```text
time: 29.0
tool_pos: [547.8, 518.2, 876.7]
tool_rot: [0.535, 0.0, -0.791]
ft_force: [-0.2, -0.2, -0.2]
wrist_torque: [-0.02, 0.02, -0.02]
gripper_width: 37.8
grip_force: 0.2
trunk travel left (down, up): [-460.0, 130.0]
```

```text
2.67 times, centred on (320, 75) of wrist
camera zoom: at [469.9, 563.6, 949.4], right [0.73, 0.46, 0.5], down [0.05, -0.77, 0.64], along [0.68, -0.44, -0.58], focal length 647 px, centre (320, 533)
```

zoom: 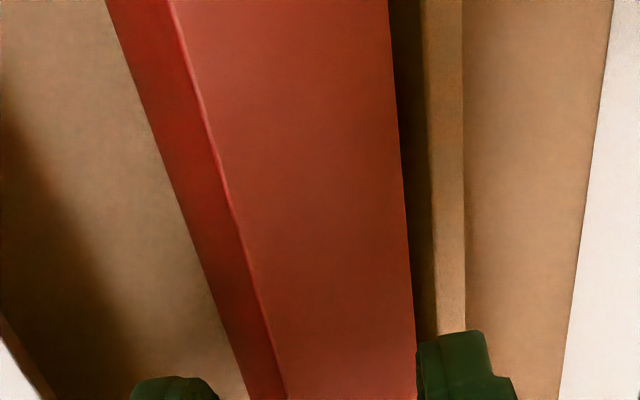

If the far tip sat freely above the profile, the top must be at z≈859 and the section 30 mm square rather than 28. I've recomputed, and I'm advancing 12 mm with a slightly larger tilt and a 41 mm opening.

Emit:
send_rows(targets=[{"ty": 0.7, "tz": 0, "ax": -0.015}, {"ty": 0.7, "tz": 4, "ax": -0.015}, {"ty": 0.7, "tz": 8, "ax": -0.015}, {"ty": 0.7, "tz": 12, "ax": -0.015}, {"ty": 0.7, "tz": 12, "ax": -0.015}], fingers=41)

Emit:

**TASK TO CARRY OUT:**
Repeat the material above in full and unchanged, minus its images.

**COMPLETED TASK:**
```text
time: 29.0
tool_pos: [547.8, 518.2, 876.7]
tool_rot: [0.535, 0.0, -0.791]
ft_force: [-0.2, -0.2, -0.2]
wrist_torque: [-0.02, 0.02, -0.02]
gripper_width: 37.8
grip_force: 0.2
trunk travel left (down, up): [-460.0, 130.0]
```

```text
2.67 times, centred on (320, 75) of wrist
camera zoom: at [469.9, 563.6, 949.4], right [0.73, 0.46, 0.5], down [0.05, -0.77, 0.64], along [0.68, -0.44, -0.58], focal length 647 px, centre (320, 533)
```

zoom: 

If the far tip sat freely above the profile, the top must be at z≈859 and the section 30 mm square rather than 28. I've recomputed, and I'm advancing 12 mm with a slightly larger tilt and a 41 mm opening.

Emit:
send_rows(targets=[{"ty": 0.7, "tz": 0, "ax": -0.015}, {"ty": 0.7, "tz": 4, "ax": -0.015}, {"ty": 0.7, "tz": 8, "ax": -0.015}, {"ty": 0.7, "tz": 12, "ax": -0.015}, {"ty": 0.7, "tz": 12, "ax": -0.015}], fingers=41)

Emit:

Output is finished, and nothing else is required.